The text for the exhibit was written by Ann Powers (now pop music critic for the Los Angeles Times). As visitors enter, they are greeted with a large photo of Dylan and an opening statement that says he, like other great artists, “has come to represent the very historical moment that formed him.” Dylan, it concludes, “has done more to define American creative expression than anyone in the past half-century.”

As he read these lines, Christopher Hauke, a London psychiatrist and a longtime fan, nodded approvingly. But then he added: “Everything we know about this guy is that he doesn’t like it when people define him. And here he is, really being defined.”

In the past, Dylan has criticized those who see him as a leader of any kind. In “Chronicles, Volume One,” his memoir, he wrote: “I had very little in common with and knew even less about a generation that I was supposed to be the voice of.... Being true to yourself, that was the thing.
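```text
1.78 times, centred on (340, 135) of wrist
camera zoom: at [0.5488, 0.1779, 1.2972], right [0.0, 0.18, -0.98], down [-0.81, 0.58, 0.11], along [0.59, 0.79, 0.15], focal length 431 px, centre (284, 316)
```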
I was more a cowpuncher than a pied piper.”


The exhibit documents his iconoclastic path: He left a lonely, desolate Midwest town and hit New York, determined to make it as a folk singer in the Woody Guthrie mold. When he rose to national prominence with politically motivated songs like “Blowin’ in the Wind,” he was the darling of folkie activists and the civil rights movement. But just as quickly, Dylan abandoned those supporters and struck out in a new direction, blending urban folk music with blues-based rock ‘n’ roll, and penning dark, introspective lyrics that had never been heard on the AM radio.

“He was a hero to me; the first album I ever owned was Dylan’s first album,” said Jim Canary, a museum visitor who runs a rare-books store in Bloomington, Ind. “And he’s still going strong. But here, in this exhibit, it’s like my whole life is becoming a part of history.”

So, to quote a famous song, how does it feel?

“It feels odd,” Canary shrugged. “But whatever. Maybe this was inevitable.”

As he spoke, a listening booth inside the exhibit played “Visions of Johanna,” one of Dylan’s most celebrated and enigmatic songs. His weary, mournful voice rang out above the passersby, singing the line: “Inside the museums, infinity goes up on trial.”